* _PASSAGE TO READ_:
_ _ _ _

This case turned entirely on the construction of terms in asserted claim 21.  The district court granted Medtronic’s motion for summary judgment of non-infringement of claim 21 and granted Atlas’ motion for summary judgment that claim 21 was neither anticipated nor obvious.  The patent related to preserving battery power in systems for controlling wireless network communications between a hub and remotes. 

The court first affirmed the non-infringement finding, holding that the district court’s construction of the “establishing” and “transmitting” clauses that required the endpoint of the communication cycle is communicated to the remotes before any remote transmits frames to the hub.  This construction was supported by the claims and the specification, and the doctrine of claim differentiation was inapplicable, because, under the court’s construction, the dependent claims were not superfluous.

_ _ _ _

* _RECORDED INFORMATION_:
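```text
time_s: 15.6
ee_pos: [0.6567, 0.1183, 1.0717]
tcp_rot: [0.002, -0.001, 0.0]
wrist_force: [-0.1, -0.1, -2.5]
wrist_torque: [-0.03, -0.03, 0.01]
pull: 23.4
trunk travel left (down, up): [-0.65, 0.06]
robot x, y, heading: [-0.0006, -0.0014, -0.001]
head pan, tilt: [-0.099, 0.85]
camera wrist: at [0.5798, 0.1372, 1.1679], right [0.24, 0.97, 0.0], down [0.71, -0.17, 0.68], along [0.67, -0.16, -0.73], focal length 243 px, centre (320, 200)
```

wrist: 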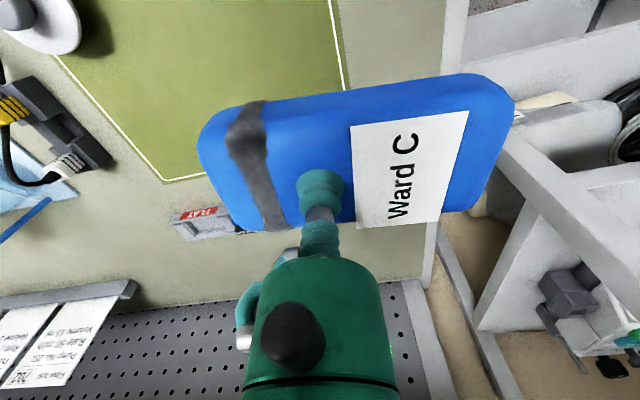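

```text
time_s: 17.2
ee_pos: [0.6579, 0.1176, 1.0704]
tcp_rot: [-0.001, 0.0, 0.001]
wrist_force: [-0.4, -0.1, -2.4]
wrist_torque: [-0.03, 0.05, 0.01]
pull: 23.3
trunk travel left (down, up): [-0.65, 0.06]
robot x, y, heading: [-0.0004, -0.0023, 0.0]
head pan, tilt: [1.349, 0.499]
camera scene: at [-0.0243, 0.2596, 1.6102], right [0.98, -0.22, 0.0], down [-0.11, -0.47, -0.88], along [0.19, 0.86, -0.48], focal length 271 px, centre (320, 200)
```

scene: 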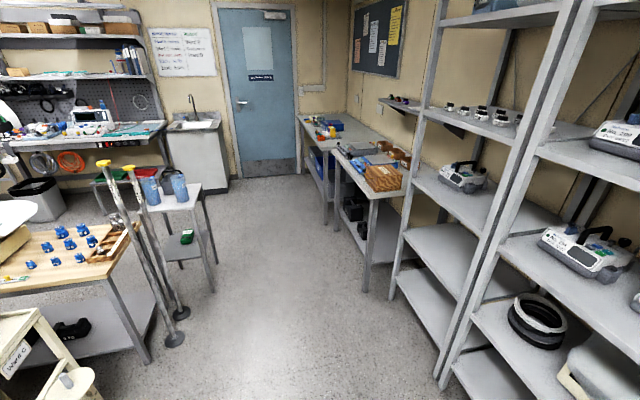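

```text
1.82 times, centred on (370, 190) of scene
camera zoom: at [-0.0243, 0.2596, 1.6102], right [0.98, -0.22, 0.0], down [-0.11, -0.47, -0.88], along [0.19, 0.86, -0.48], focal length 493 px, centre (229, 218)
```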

_ _ _ _

* _REQUEST 1_:
Take the passage to read and repeat only what runs from "This case turned" through "hub and remotes.".
* _REQUEST 2_:
Give the continuation of the passage to read.

* _FINAL ANSWER 1_:
This case turned entirely on the construction of terms in asserted claim 21.  The district court granted Medtronic’s motion for summary judgment of non-infringement of claim 21 and granted Atlas’ motion for summary judgment that claim 21 was neither anticipated nor obvious.  The patent related to preserving battery power in systems for controlling wireless network communications between a hub and remotes.

* _FINAL ANSWER 2_:
The court next reversed the grant of summary judgment of no anticipation or obviousness, due to an erroneous claim construction.  The district court, relying on “plain meaning,” held that “the hub and the remotes transmit and receive frames during each communication cycle.”  The court first addressed the ambiguity of the court’s construction, because it was unclear whether all or some, or even how many, remotes transmit.  The court held that the “plain meaning” attributed the terms by the district court, was incorrect, because it ignored the context provided by the remainder of the claims and the specification.  The district court improperly relied on the claim words in isolation from the claims and the specification.  Under the proper construction, there are intervals in which remotes are permitted  to transmit frames, and therefore the grant of summary judgment on the validity issues was incorrect and reversed.

Atlas IP, LLC v. Medtronic, Inc., Case Nos. 2015-1071, -1105 (October 29, 2015); Opinion by: Taranto, joined by Moore and Reyna; Appealed From: District Court for the Southern District of Florida, Altonaga, J.  Read the full opinion here.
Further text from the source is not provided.